A Case for Blended Learning

By Grace Mersch

September 9, 2020

Junior Aurey Barrios on her in-person “A Day”

2020 has been no normal year. Since the beginning of March, we’ve experienced things we could never imagine — worldwide lockdowns, cancellations and even a record-breaking economic depression. Among these things, there is maybe nothing more relevant to us as students than blended learning.

Blended learning, also known as hybrid learning, is a method of education that involves partial online learning mixed with in-person classes select days a week. Norwood High School, along with hundreds of other high schools, elementary schools and colleges across the country have adopted this learning schedule for the beginning of the 2020-2021 school year.

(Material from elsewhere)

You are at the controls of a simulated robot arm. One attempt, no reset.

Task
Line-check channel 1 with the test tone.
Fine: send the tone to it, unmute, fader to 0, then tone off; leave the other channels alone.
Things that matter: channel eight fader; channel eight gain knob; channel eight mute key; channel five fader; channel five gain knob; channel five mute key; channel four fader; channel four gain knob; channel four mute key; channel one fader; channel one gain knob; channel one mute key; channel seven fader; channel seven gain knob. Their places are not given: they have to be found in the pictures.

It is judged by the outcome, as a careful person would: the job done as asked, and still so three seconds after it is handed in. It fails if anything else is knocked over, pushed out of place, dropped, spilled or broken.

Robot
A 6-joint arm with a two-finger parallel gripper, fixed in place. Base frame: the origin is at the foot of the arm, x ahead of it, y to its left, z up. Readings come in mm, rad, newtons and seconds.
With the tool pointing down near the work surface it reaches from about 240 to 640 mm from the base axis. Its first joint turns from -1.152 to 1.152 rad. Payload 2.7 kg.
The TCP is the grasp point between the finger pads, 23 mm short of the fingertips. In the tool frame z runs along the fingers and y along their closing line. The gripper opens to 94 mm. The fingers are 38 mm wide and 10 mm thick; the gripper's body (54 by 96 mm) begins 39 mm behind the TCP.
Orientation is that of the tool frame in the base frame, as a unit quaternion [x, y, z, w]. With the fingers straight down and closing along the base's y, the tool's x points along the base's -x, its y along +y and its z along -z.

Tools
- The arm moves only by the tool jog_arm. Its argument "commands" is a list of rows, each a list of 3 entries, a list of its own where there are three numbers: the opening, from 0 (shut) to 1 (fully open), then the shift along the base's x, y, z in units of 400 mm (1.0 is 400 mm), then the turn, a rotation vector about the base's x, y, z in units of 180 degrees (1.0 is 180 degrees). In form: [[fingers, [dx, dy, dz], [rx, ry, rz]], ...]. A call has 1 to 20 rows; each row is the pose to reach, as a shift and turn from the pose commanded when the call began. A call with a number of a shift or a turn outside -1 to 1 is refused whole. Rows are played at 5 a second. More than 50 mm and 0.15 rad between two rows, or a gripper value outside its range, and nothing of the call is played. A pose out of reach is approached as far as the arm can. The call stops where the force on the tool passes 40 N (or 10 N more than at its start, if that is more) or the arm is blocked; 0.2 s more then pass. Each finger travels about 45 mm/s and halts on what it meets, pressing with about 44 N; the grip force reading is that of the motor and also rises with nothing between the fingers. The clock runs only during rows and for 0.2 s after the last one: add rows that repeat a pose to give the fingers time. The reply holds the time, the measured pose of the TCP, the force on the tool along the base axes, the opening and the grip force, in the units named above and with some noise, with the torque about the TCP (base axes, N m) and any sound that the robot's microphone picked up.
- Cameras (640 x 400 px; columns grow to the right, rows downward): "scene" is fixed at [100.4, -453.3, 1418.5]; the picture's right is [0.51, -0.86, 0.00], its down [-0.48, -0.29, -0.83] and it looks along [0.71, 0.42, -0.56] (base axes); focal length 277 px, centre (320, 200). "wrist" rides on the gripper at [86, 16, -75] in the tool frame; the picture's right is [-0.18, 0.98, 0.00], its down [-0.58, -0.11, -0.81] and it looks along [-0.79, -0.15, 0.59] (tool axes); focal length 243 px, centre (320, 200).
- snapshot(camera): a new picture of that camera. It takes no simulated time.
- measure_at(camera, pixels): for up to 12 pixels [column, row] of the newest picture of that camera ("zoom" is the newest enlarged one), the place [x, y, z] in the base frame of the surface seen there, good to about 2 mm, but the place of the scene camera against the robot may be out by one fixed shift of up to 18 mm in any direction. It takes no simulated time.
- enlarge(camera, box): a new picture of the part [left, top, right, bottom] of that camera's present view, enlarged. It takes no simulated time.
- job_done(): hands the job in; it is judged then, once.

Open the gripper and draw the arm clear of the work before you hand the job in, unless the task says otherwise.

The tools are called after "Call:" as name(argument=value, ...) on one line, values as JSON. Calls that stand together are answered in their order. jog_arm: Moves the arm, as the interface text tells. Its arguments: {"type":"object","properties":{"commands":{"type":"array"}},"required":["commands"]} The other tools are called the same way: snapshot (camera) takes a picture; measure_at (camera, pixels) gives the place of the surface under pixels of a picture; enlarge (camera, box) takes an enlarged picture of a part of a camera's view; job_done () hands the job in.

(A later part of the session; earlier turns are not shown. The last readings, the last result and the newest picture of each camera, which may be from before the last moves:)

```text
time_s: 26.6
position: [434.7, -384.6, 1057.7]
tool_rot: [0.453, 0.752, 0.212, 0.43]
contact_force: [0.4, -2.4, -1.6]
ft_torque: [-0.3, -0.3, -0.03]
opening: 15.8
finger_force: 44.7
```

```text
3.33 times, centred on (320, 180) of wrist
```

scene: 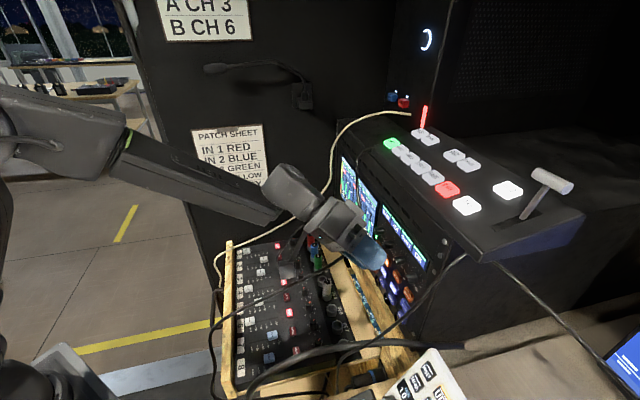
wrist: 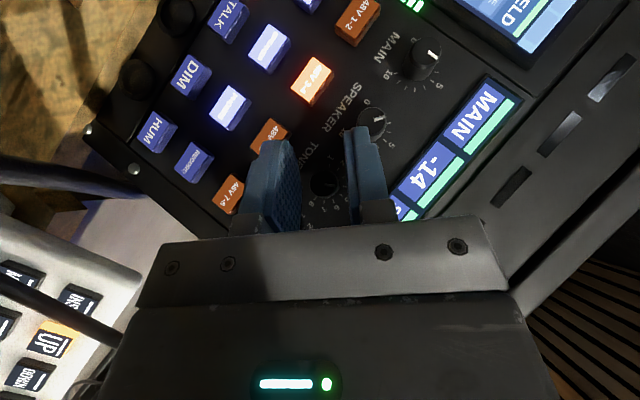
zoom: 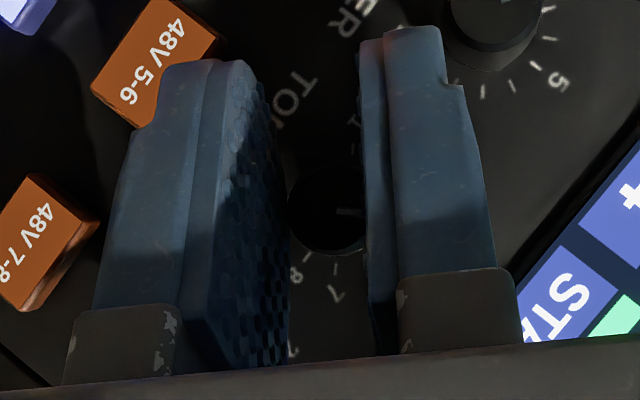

Of course, there are plenty of criticisms of this learning style. Many students miss seeing their friends, while others believe in-person classes provide an effective learning environment that cannot be replicated through a computer screen. On top of this, thousands of parents do not have a schedule that can be altered to meet the demands of learning from home.

On the other hand, there is a whole other group of people who have faith that blended learning might prove itself to be more effective than we have thought it to be, and I am one of those people.

Since participating in remote learning since the middle of March, I’ve been able to experience education like never before. Instead of working seven hours a day, five days a week, I found myself spending about three or four hours on schoolwork each day. Not to mention the fact that there was no such thing as homework when I was working from home already.

I was able to cook almost every meal I ate. I was able to spend more time on classes I needed to, and less time on those I didn’t. And most importantly? I was happier.

I recognize the fact that blended learning is not the same as remote learning. I still have to go to school two days a week with the blended learning schedule, but I also still have three days a week where I could spend time on things that matter to me. And for me, that’s enough.

Blended learning might prove itself to be especially beneficial for colleges and universities, in a place where many students live on campus and have an environment that is suitable for working from their dorm room.

I also recognize that the remote learning or blended learning experience is not the same for everyone, and that’s okay. Especially in middle school or high school, many kids don’t have a quiet space in their house to learn. And younger children aren’t familiar enough with technology to be able to learn online, or their parents might not be able to be involved enough in assuming the position of their director.

Blended learning should definitely not be implemented for everyone in the future, but I feel like it deserves to be seen as an option for those interested down the line — pandemic or not.